The BBC, during this period, aired footage showing children supposedly burned alive in chemical attacks. These distressing scenes of suffering children shocked audiences, but the story was fabricated. Sunni rebel groups, funded by the West, staged and filmed the event, then passed it to BBC correspondents in Beirut who aired it without thorough verification.
The current crisis in western journalism is marked by manufactured consent. Most international coverage conforms to government directives. Historic falsehoods have become accepted lessons for future journalists: Saddam Hussein had WMDs, Assad used chemical weapons on civilians, 9/11 was caused solely by two airplanes, Libya was responsible for Lockerbie, Gaza’s conflict is a war on terror. Recently, the “Russians are coming to invade” narrative has taken hold.
We are told Russia attacked Ukraine on a whim. British reporters have consistently avoided mentioning key facts such as the 2014 US-backed coup in Ukraine, attempts to integrate Ukraine into NATO with western weaponry, and the bombing of Russian-speaking Ukrainians. Nor is there recognition that the peace accords between Russia and the West were never intended to be honored.
Yet the western elite’s desperation grows as Ukraine loses ground, creating contradictory NATO messaging. One official notes heavy Russian losses and ammo shortages, while another warns of an imminent Russian invasion. NATO’s leader Mark Rutte—infamous for awkward gaffes—ridicules Russia’s foreign minister and describes the Russian military as a “garden snail.” No journalist questions these inconsistencies or the failure to explain how, despite massive military aid, the West and Ukraine cannot defeat Russia.
These are the uncomfortable inquiries that have vanished from today’s journalistic practice, alongside any meaningful fact-checking or expert consultation.

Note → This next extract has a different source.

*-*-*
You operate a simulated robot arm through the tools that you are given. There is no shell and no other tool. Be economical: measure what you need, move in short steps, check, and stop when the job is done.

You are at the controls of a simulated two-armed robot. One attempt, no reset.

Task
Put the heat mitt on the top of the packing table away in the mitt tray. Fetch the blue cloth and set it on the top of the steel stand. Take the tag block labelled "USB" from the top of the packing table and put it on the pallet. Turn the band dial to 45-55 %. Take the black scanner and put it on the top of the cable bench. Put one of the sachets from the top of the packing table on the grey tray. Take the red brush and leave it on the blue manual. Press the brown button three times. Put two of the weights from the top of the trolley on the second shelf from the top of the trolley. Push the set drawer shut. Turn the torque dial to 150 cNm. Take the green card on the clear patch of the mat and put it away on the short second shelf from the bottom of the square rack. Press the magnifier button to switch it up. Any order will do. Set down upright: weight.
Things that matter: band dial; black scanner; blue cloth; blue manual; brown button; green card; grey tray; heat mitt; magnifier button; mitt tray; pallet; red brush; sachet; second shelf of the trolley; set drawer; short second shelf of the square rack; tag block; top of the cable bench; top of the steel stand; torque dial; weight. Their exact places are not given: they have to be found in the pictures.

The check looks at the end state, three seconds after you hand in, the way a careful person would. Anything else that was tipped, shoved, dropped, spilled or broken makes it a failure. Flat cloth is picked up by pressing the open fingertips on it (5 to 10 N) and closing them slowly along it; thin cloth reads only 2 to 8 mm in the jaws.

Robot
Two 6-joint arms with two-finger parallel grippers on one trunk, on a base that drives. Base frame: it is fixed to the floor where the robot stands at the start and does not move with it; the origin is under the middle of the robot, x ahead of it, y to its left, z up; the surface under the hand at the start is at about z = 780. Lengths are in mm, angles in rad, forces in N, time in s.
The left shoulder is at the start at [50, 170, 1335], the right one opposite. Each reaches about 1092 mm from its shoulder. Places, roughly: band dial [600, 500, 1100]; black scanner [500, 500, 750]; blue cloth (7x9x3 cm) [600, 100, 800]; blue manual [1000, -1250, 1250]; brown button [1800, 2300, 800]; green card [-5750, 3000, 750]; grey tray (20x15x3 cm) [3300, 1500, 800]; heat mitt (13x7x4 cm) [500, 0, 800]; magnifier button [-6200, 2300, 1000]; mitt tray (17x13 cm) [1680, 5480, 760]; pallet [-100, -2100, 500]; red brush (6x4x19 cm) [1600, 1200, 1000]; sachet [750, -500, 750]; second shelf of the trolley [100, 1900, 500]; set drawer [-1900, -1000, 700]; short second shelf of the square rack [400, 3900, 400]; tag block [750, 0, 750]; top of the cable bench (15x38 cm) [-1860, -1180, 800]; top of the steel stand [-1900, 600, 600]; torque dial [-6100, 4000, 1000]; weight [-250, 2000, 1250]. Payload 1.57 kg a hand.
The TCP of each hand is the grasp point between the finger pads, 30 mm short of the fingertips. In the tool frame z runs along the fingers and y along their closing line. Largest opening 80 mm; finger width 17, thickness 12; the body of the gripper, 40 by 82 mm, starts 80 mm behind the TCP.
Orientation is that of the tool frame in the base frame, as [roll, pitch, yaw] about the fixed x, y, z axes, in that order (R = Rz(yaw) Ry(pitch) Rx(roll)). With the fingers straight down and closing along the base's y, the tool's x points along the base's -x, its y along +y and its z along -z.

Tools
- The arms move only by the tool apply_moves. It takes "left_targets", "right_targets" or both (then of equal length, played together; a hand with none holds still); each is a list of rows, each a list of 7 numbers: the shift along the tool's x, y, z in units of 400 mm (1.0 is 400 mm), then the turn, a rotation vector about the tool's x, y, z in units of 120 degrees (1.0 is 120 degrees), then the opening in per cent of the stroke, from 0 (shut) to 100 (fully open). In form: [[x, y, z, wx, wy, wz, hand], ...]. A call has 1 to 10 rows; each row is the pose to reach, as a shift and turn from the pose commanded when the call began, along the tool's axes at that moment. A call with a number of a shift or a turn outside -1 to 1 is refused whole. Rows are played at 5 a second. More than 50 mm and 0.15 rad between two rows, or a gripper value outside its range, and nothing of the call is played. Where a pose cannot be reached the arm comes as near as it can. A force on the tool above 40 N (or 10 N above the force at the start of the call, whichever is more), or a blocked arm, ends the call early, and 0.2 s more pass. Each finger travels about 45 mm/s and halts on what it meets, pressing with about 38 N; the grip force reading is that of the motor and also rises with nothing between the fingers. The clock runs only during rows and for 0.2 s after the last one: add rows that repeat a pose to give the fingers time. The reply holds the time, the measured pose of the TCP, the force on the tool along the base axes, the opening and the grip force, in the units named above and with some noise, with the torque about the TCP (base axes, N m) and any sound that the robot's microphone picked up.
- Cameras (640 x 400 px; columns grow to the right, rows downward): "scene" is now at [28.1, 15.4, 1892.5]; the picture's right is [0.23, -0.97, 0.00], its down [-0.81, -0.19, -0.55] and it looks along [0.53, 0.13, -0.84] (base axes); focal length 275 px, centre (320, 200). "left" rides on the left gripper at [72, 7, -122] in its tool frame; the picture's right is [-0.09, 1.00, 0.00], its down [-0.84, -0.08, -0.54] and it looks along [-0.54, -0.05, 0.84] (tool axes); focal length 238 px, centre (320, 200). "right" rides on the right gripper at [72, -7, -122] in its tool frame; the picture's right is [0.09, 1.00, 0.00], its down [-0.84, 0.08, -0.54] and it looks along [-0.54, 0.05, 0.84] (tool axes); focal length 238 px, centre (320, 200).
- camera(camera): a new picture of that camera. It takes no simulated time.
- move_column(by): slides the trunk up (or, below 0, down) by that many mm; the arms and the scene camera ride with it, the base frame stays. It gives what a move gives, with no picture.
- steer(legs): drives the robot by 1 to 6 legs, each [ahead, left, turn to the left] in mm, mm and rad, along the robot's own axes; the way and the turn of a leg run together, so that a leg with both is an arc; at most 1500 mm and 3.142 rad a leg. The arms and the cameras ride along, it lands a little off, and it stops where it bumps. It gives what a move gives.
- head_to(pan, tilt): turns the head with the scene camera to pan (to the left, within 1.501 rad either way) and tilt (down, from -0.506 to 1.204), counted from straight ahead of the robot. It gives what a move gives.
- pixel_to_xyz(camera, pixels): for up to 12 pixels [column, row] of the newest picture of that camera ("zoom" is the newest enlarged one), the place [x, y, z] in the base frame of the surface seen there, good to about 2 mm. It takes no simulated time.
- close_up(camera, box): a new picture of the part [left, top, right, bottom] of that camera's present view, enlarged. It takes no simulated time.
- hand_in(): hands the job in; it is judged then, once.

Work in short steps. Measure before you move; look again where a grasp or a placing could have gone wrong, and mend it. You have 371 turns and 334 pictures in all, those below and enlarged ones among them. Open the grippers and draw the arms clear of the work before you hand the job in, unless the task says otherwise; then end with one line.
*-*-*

Consider the absurd tale of Alexei Navalny allegedly poisoned in prison with a frog-derived toxin—reminiscent of a Bond movie plot. Yet none of the western journalists attending the Munich Conference questioned these claims skeptically. Journalists once probed the motivations behind such extraordinary acts: “Why would Putin attempt to murder an already imprisoned dissident using such an exotic poison? And where are the scientific assessments?” Surprisingly, no experts were interviewed to challenge the validity of these allegations. An informed expert might have noted that Navalny’s symptoms did not align with known effects of this toxin, that an effective dose would require harvesting poison from thousands of frogs, or that no residual toxin is detectable after two years. These points would have enriched the narrative if anyone bothered to consult knowledgeable sources from respected UK universities.
The Navalny account remains just a tale, unchecked and therefore accepted as truth, much like the UK media’s recent unsubstantiated claim linking Russian intelligence to Epstein’s honey trap schemes. With no factual evidence or expert analysis, the press has become little more than a mouthpiece for deep state propaganda. The frog toxin story exemplifies how far this disinformation can extend, as does the fabricated Russian connection to Epstein. It seems the British media has fallen for the allure of James Bond’s “From Russia With Love,” content to lose themselves in fanciful narratives rather than pursue genuine journalism. Oh James.